**RAW DATA**
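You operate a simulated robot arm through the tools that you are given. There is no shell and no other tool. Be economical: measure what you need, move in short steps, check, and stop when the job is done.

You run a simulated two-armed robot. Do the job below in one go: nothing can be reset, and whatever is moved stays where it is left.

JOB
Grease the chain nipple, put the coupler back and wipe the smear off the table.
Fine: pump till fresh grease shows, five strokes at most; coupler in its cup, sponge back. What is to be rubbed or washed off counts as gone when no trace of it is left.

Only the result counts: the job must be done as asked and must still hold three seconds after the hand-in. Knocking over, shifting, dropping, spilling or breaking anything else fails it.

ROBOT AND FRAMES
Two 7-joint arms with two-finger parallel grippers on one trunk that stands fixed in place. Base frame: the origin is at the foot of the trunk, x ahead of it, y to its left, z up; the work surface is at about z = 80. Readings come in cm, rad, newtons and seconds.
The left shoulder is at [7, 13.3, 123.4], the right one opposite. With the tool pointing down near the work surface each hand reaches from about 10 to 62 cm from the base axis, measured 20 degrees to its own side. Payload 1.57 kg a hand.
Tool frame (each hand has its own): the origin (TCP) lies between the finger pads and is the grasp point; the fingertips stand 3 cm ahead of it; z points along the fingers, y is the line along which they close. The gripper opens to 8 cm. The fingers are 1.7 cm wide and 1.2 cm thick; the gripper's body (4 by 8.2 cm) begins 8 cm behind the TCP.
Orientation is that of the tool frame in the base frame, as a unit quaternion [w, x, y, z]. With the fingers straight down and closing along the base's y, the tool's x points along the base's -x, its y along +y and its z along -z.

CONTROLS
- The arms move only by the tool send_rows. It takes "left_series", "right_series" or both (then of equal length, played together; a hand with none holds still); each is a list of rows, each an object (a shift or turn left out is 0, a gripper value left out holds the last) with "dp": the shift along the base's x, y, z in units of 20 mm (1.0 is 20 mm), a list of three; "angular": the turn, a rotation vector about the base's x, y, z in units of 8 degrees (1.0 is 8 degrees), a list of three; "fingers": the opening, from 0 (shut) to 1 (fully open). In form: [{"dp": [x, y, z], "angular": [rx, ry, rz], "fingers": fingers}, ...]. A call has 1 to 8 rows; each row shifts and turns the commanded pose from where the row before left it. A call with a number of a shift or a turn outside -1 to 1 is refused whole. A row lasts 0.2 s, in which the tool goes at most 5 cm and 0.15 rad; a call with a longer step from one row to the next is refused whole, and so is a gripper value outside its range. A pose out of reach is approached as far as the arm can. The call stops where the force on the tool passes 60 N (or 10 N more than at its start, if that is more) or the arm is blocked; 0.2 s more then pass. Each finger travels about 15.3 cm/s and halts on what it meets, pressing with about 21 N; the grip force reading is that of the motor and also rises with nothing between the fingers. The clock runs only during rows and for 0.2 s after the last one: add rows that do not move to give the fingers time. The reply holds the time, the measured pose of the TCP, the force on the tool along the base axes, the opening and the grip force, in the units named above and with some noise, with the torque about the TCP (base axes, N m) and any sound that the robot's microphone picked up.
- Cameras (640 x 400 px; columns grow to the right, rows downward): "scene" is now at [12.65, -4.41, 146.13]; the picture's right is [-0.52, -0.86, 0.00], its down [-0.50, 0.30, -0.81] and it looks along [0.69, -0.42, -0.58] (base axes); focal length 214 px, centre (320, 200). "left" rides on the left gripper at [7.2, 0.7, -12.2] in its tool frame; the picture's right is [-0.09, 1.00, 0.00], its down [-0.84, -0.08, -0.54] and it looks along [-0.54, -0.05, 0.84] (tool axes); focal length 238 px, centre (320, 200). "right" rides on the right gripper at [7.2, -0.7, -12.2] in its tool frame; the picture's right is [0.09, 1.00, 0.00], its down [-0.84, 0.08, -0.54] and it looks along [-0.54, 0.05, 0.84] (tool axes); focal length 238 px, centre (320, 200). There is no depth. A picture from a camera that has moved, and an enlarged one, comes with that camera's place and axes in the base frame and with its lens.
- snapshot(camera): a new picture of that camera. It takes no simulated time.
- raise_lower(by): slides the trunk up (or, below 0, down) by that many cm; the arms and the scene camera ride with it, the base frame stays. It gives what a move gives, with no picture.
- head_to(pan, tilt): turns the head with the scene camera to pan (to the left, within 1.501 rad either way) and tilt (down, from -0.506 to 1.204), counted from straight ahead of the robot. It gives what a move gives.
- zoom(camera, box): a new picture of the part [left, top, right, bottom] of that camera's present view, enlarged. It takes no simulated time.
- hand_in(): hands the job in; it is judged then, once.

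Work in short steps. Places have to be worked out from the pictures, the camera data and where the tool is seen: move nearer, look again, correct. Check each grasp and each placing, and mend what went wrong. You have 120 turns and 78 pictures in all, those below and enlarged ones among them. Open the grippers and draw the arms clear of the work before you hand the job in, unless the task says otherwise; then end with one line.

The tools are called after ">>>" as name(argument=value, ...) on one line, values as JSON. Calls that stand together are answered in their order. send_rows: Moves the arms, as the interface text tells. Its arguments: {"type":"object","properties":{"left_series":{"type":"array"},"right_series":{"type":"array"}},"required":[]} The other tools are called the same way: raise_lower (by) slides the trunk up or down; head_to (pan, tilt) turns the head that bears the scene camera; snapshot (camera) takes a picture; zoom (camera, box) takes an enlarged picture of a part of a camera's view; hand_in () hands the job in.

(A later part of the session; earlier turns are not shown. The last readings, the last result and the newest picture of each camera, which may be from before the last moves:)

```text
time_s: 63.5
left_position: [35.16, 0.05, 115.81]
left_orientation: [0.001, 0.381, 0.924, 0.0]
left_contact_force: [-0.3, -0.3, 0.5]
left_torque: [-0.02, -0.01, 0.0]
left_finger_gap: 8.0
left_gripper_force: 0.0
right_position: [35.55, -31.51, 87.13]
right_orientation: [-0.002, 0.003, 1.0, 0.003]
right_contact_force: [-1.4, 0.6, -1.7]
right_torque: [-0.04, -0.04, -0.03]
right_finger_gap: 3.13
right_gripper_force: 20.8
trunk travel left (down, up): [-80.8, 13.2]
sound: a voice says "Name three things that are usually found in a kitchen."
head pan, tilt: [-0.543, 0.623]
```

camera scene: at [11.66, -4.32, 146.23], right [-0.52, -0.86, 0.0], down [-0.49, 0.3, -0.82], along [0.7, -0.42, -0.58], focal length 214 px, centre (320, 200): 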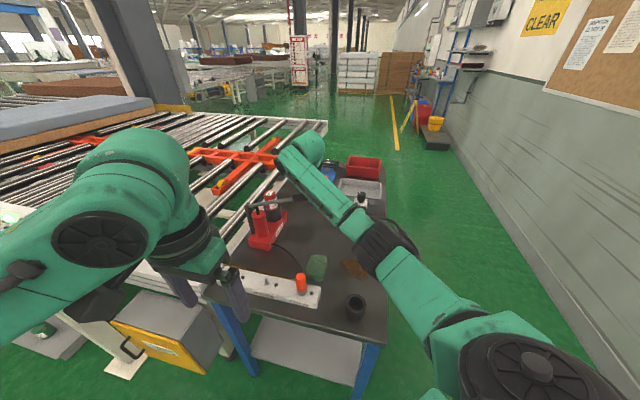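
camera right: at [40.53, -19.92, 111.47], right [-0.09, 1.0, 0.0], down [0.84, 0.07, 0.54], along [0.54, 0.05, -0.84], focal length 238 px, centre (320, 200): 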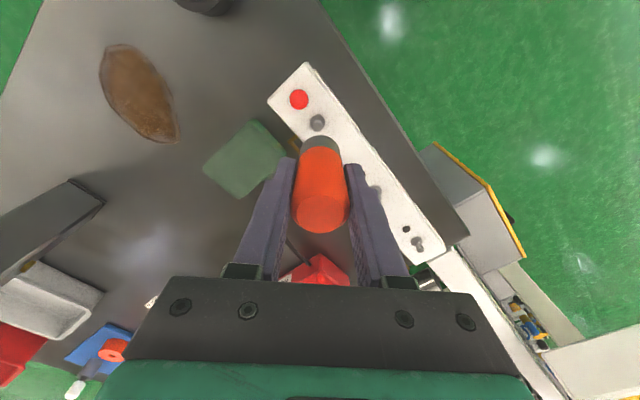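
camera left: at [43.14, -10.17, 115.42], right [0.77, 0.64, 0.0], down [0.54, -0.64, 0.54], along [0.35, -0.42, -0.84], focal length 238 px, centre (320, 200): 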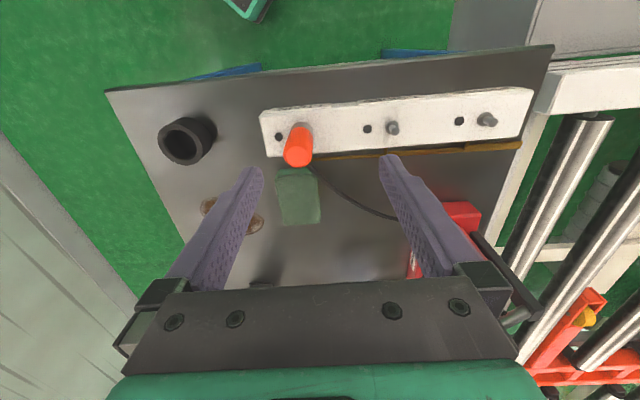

**JOB**
Repeat the material above in full and unchanged, minus its images. Put each line that is not blank into a JSON list as a string.

**RESPONSE TO THIS EXERCISE**
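[
  "You operate a simulated robot arm through the tools that you are given. There is no shell and no other tool. Be economical: measure what you need, move in short steps, check, and stop when the job is done.",
  "You run a simulated two-armed robot. Do the job below in one go: nothing can be reset, and whatever is moved stays where it is left.",
  "JOB",
  "Grease the chain nipple, put the coupler back and wipe the smear off the table.",
  "Fine: pump till fresh grease shows, five strokes at most; coupler in its cup, sponge back. What is to be rubbed or washed off counts as gone when no trace of it is left.",
  "Only the result counts: the job must be done as asked and must still hold three seconds after the hand-in. Knocking over, shifting, dropping, spilling or breaking anything else fails it.",
  "ROBOT AND FRAMES",
  "Two 7-joint arms with two-finger parallel grippers on one trunk that stands fixed in place. Base frame: the origin is at the foot of the trunk, x ahead of it, y to its left, z up; the work surface is at about z = 80. Readings come in cm, rad, newtons and seconds.",
  "The left shoulder is at [7, 13.3, 123.4], the right one opposite. With the tool pointing down near the work surface each hand reaches from about 10 to 62 cm from the base axis, measured 20 degrees to its own side. Payload 1.57 kg a hand.",
  "Tool frame (each hand has its own): the origin (TCP) lies between the finger pads and is the grasp point; the fingertips stand 3 cm ahead of it; z points along the fingers, y is the line along which they close. The gripper opens to 8 cm. The fingers are 1.7 cm wide and 1.2 cm thick; the gripper's body (4 by 8.2 cm) begins 8 cm behind the TCP.",
  "Orientation is that of the tool frame in the base frame, as a unit quaternion [w, x, y, z]. With the fingers straight down and closing along the base's y, the tool's x points along the base's -x, its y along +y and its z along -z.",
  "CONTROLS",
  "- The arms move only by the tool send_rows. It takes \"left_series\", \"right_series\" or both (then of equal length, played together; a hand with none holds still); each is a list of rows, each an object (a shift or turn left out is 0, a gripper value left out holds the last) with \"dp\": the shift along the base's x, y, z in units of 20 mm (1.0 is 20 mm), a list of three; \"angular\": the turn, a rotation vector about the base's x, y, z in units of 8 degrees (1.0 is 8 degrees), a list of three; \"fingers\": the opening, from 0 (shut) to 1 (fully open). In form: [{\"dp\": [x, y, z], \"angular\": [rx, ry, rz], \"fingers\": fingers}, ...]. A call has 1 to 8 rows; each row shifts and turns the commanded pose from where the row before left it. A call with a number of a shift or a turn outside -1 to 1 is refused whole. A row lasts 0.2 s, in which the tool goes at most 5 cm and 0.15 rad; a call with a longer step from one row to the next is refused whole, and so is a gripper value outside its range. A pose out of reach is approached as far as the arm can. The call stops where the force on the tool passes 60 N (or 10 N more than at its start, if that is more) or the arm is blocked; 0.2 s more then pass. Each finger travels about 15.3 cm/s and halts on what it meets, pressing with about 21 N; the grip force reading is that of the motor and also rises with nothing between the fingers. The clock runs only during rows and for 0.2 s after the last one: add rows that do not move to give the fingers time. The reply holds the time, the measured pose of the TCP, the force on the tool along the base axes, the opening and the grip force, in the units named above and with some noise, with the torque about the TCP (base axes, N m) and any sound that the robot's microphone picked up.",
  "- Cameras (640 x 400 px; columns grow to the right, rows downward): \"scene\" is now at [12.65, -4.41, 146.13]; the picture's right is [-0.52, -0.86, 0.00], its down [-0.50, 0.30, -0.81] and it looks along [0.69, -0.42, -0.58] (base axes); focal length 214 px, centre (320, 200). \"left\" rides on the left gripper at [7.2, 0.7, -12.2] in its tool frame; the picture's right is [-0.09, 1.00, 0.00], its down [-0.84, -0.08, -0.54] and it looks along [-0.54, -0.05, 0.84] (tool axes); focal length 238 px, centre (320, 200). \"right\" rides on the right gripper at [7.2, -0.7, -12.2] in its tool frame; the picture's right is [0.09, 1.00, 0.00], its down [-0.84, 0.08, -0.54] and it looks along [-0.54, 0.05, 0.84] (tool axes); focal length 238 px, centre (320, 200). There is no depth. A picture from a camera that has moved, and an enlarged one, comes with that camera's place and axes in the base frame and with its lens.",
  "- snapshot(camera): a new picture of that camera. It takes no simulated time.",
  "- raise_lower(by): slides the trunk up (or, below 0, down) by that many cm; the arms and the scene camera ride with it, the base frame stays. It gives what a move gives, with no picture.",
  "- head_to(pan, tilt): turns the head with the scene camera to pan (to the left, within 1.501 rad either way) and tilt (down, from -0.506 to 1.204), counted from straight ahead of the robot. It gives what a move gives.",
  "- zoom(camera, box): a new picture of the part [left, top, right, bottom] of that camera's present view, enlarged. It takes no simulated time.",
  "- hand_in(): hands the job in; it is judged then, once.",
  "Work in short steps. Places have to be worked out from the pictures, the camera data and where the tool is seen: move nearer, look again, correct. Check each grasp and each placing, and mend what went wrong. You have 120 turns and 78 pictures in all, those below and enlarged ones among them. Open the grippers and draw the arms clear of the work before you hand the job in, unless the task says otherwise; then end with one line.",
  "The tools are called after \">>>\" as name(argument=value, ...) on one line, values as JSON. Calls that stand together are answered in their order. send_rows: Moves the arms, as the interface text tells. Its arguments: {\"type\":\"object\",\"properties\":{\"left_series\":{\"type\":\"array\"},\"right_series\":{\"type\":\"array\"}},\"required\":[]} The other tools are called the same way: raise_lower (by) slides the trunk up or down; head_to (pan, tilt) turns the head that bears the scene camera; snapshot (camera) takes a picture; zoom (camera, box) takes an enlarged picture of a part of a camera's view; hand_in () hands the job in.",
  "(A later part of the session; earlier turns are not shown. The last readings, the last result and the newest picture of each camera, which may be from before the last moves:)",
  "```text",
  "time_s: 63.5",
  "left_position: [35.16, 0.05, 115.81]",
  "left_orientation: [0.001, 0.381, 0.924, 0.0]",
  "left_contact_force: [-0.3, -0.3, 0.5]",
  "left_torque: [-0.02, -0.01, 0.0]",
  "left_finger_gap: 8.0",
  "left_gripper_force: 0.0",
  "right_position: [35.55, -31.51, 87.13]",
  "right_orientation: [-0.002, 0.003, 1.0, 0.003]",
  "right_contact_force: [-1.4, 0.6, -1.7]",
  "right_torque: [-0.04, -0.04, -0.03]",
  "right_finger_gap: 3.13",
  "right_gripper_force: 20.8",
  "trunk travel left (down, up): [-80.8, 13.2]",
  "sound: a voice says \"Name three things that are usually found in a kitchen.\"",
  "head pan, tilt: [-0.543, 0.623]",
  "```",
  "camera scene: at [11.66, -4.32, 146.23], right [-0.52, -0.86, 0.0], down [-0.49, 0.3, -0.82], along [0.7, -0.42, -0.58], focal length 214 px, centre (320, 200): ",
  "camera right: at [40.53, -19.92, 111.47], right [-0.09, 1.0, 0.0], down [0.84, 0.07, 0.54], along [0.54, 0.05, -0.84], focal length 238 px, centre (320, 200): ",
  "camera left: at [43.14, -10.17, 115.42], right [0.77, 0.64, 0.0], down [0.54, -0.64, 0.54], along [0.35, -0.42, -0.84], focal length 238 px, centre (320, 200): "
]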